Telle que je regarde cette photographie intitulée “Traitor” par l’artiste américain
Dennis Adams [
exposition “Airborne”] qui l’a faite en 2002 en errant sous un ciel newyorkais après le 11 septembre, telle que je l’entends plutôt avec son petit bruit d’embrun, telle une chose étincelante et délavée tant le bleu [du ciel] qui fait fond fait d’elle une moucheture sidérale sans dimension, telle miroite cette image aéroportée à la manière d’un Blue Riband au maître-mât du Saint-Georges.
Cela n’a rien à voir avec un débris résultant des rapports marchands de la production capitaliste, avec un rebut d’une exploitation chaque jour renforcée des populations pauvres par les populations riches, cela n’a rien à voir avec un sac en plastique flottant au dessus d’une ville, cette histoire de “présents du ciel” a déjà été racontée in the seventies in a groundbreaking article written by Paul Virilio « Tombes transparentes, bombes dont l’apparence signale l’impact, non-lieu où l’on se recueille pour oublier et non se souvenir, l’essentiel est ici l’absence et non la matière. » [1] , cela n’a rien à voir avec la chute d’un corps qui tombe pour l’éternité dans l’espace, cela n’a rien à faire non plus avec le point de vue documenté d’un “ciné-oeil” sûreté de la mise en scène, habileté des éclairages, science parfaite des associations visuelles et idéologiques, logique solide du rêve, admirable confrontation du subconscient et du rationnel, sous l’angle sujet social des images précises, courageuses et révoltées,
ce n’est pas davantage le moment précis où dans un
film « l’image abandonne sa réalité profonde et sollicite le prolongement poétique de la musique », c’est tout simplement un signe, un signe d’un système de signes,
–le système de signes qui est notre moyen d’expression ne se fait pas seulement, par le truchement de la grande presse écrite ou orale, l’outil des propagandes les plus crétinisantes mais, en imposant ses structures, influe sur tout ce que nous pensons, disons ou écrivons, menés à peu près comme en laisse par cela que chacun pouvait prendre pour une arme lui permettant de s’affirmer personnellement, au mépris de toute contrainte venue de l’extérieur.
[2]
Biffures (liar liar)
En été, début des années 1930,
Georges et Michel (s’) écrivent chacun de leur côté leur combat contre le dragon.
La lettre du premier, Paris (capitale de la France) :
Mon cher Michel, Je ne t’ai pas écrit non par négligence mais probablement parce que j’ai beaucoup trop d’amitié pour toi pour ne pas être sensible à beaucoup de choses.

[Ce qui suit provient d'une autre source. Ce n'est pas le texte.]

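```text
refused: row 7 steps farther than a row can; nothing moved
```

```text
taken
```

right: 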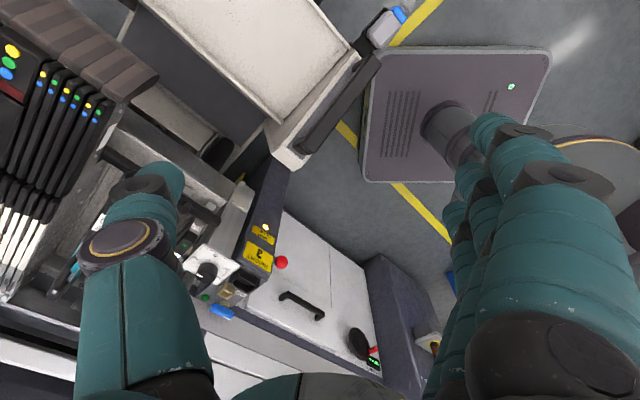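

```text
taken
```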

En tout cas je ne me serais pas décidé à t’écrire des platitudes ou des choses désagréables. Je pars pour la campagne vraiment très dégoûté d’une vie qui n’est malheureusement pas différente de celle que tu menais ici. J’ai vu hier soir des danses nègres à l’Exposition, des danseurs introduits sur une estrade comme des vaches dans un wagon. Mais je ne crois pas que l’impossibilité de certaines choses aurait pu être plus frappante pour moi que là pour ce qui sépare les nègres et les blancs invités du musée du Trocadéro. Je ne vois pas un instant ce que pourrait signifier une agitation quelconque si elle ne m’exclut pas d’une façon très catégorique de toutes ces tristes existences. Crois à toute mon amitié. Georges [3]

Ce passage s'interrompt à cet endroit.